To begin, then, with the nominative case and the verb-we must remind those advocates for the tread-mill, a parte ante (for with the millers a parte post we have no quarrel), that it is one of the oldest maxims of common sense, common humanity, and common law, to consider every man as innocent till he is proved to be guilty; and not only to consider him to be innocent, but to treat him as if he were so; to exercise upon his case not merely a barren speculation, but one which produces practical effects, and which secures to a prisoner the treatment of an honest, unpunished man. Now, to compel prisoners before trial to work at the tread-mill, as the condition of their support, must, in a great number of instances, operate as a very severe punishment.

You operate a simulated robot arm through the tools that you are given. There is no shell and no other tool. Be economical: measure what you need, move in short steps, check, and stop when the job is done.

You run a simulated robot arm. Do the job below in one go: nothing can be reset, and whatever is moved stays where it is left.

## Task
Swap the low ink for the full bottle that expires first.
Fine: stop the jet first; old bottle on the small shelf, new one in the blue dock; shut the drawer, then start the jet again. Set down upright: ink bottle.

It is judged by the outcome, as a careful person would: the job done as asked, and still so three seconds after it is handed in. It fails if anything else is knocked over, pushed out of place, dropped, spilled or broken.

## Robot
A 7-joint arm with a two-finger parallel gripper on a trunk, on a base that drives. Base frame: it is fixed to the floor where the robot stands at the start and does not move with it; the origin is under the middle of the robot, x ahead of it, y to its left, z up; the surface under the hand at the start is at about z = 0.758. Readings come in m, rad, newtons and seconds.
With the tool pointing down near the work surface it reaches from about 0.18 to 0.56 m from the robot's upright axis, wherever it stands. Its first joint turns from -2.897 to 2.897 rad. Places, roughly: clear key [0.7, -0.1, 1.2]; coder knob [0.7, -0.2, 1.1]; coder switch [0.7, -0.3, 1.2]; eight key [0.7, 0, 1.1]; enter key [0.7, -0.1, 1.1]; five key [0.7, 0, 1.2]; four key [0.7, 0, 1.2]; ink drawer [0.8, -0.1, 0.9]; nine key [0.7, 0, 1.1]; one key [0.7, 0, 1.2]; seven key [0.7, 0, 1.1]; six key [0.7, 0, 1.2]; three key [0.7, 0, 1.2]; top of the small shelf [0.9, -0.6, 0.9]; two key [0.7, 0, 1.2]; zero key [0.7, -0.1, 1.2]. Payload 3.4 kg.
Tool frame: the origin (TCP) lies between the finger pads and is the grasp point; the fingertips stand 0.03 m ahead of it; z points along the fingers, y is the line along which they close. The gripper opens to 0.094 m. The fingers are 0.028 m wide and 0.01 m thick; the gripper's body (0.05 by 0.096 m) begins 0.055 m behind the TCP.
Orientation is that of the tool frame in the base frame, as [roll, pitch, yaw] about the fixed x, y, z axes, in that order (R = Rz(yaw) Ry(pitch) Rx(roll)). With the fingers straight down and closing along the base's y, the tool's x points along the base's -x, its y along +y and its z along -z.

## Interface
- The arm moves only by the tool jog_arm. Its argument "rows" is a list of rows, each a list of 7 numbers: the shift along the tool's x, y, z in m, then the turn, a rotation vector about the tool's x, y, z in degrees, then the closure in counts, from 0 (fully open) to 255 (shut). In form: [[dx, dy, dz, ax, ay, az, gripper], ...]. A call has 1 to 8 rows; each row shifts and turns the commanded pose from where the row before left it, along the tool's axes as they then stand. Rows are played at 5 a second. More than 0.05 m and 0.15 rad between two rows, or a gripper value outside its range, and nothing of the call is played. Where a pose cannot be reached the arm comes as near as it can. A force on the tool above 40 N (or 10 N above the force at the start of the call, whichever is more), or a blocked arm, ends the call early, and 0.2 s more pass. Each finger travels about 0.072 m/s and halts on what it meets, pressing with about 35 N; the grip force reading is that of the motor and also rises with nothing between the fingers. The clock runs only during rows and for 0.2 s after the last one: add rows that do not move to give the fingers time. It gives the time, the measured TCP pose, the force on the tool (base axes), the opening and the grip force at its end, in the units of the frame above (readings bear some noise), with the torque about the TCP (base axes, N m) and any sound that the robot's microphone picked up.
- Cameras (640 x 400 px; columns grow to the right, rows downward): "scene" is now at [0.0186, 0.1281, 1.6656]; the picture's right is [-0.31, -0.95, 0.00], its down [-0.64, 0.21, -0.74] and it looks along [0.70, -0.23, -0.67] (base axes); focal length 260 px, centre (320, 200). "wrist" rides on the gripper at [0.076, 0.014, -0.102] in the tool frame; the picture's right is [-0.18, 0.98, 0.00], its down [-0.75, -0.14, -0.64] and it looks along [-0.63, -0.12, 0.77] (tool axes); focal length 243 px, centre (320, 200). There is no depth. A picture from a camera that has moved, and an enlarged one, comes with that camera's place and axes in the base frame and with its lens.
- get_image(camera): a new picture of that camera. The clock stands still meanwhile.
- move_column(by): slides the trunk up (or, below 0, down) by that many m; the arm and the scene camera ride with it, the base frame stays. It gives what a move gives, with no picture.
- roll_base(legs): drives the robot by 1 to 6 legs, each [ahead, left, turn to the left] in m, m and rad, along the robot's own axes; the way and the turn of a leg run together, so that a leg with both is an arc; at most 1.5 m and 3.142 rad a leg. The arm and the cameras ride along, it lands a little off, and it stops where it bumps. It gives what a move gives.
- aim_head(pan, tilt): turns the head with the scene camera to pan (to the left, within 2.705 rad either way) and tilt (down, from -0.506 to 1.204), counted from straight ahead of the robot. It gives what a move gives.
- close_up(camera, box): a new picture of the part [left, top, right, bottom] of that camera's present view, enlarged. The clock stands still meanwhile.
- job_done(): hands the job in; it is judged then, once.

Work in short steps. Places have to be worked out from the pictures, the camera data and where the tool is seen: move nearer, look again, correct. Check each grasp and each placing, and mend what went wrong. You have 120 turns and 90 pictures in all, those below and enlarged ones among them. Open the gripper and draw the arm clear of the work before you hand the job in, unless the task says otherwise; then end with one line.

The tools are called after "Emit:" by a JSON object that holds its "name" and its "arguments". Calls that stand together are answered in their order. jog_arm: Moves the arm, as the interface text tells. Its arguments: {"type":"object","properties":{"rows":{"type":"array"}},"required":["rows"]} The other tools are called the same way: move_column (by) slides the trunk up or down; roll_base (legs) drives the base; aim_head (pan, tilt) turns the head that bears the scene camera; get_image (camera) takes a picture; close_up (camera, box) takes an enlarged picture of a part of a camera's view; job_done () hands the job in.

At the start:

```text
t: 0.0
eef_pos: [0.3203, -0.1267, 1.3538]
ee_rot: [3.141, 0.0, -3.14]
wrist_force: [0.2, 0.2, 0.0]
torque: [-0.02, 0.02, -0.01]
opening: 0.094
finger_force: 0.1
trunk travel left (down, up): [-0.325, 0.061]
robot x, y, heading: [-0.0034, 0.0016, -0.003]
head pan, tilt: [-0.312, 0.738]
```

A prisoner may be a tailor, a watchmaker, a bookbinder, a printer, totally unaccustomed to any such species of labour. Such a man may be cast into jail at the end of August,* and not tried till the March following, is it no punishment to such a man to walk up hill like a turnspit dog, in an infamous machine, for six months? And yet there are gentlemen who suppose that the common people do not consider this as punishment !—that the gayest and most joyous of human beings is a treader, untried by a jury of his countrymen, in the fifth month of lifting up the leg, and striving against the law of gravity, supported by the glorious information which he receives from the turnkey, that he has all the time been grinding flour on the other side of the wall! If this sort of exercise, necessarily painful to sedentary persons, is agreeable to persons accustomed to labour, then make it voluntary -give the prisoners their choice-give more money and more diet to those who can and will labour at the tread-mill, if the tread-mill (now so dear to magistrates) is a proper punishment for untried prisoners. The position we are contending against is that all poor prisoners who are able to work should be put to work upon the tread-mill, the inevitable consequence of which

*Mr. Headlam, as we understand him, would extend this labour to all poor prisoners before trial, in jails which are delivered twice a year at the Assizes, as well as to Houses of Correction delivered four times a year at the Sessions; i.e. not extend the labour but refuse all support to those who refuse the labour-a distinction, but not a difference.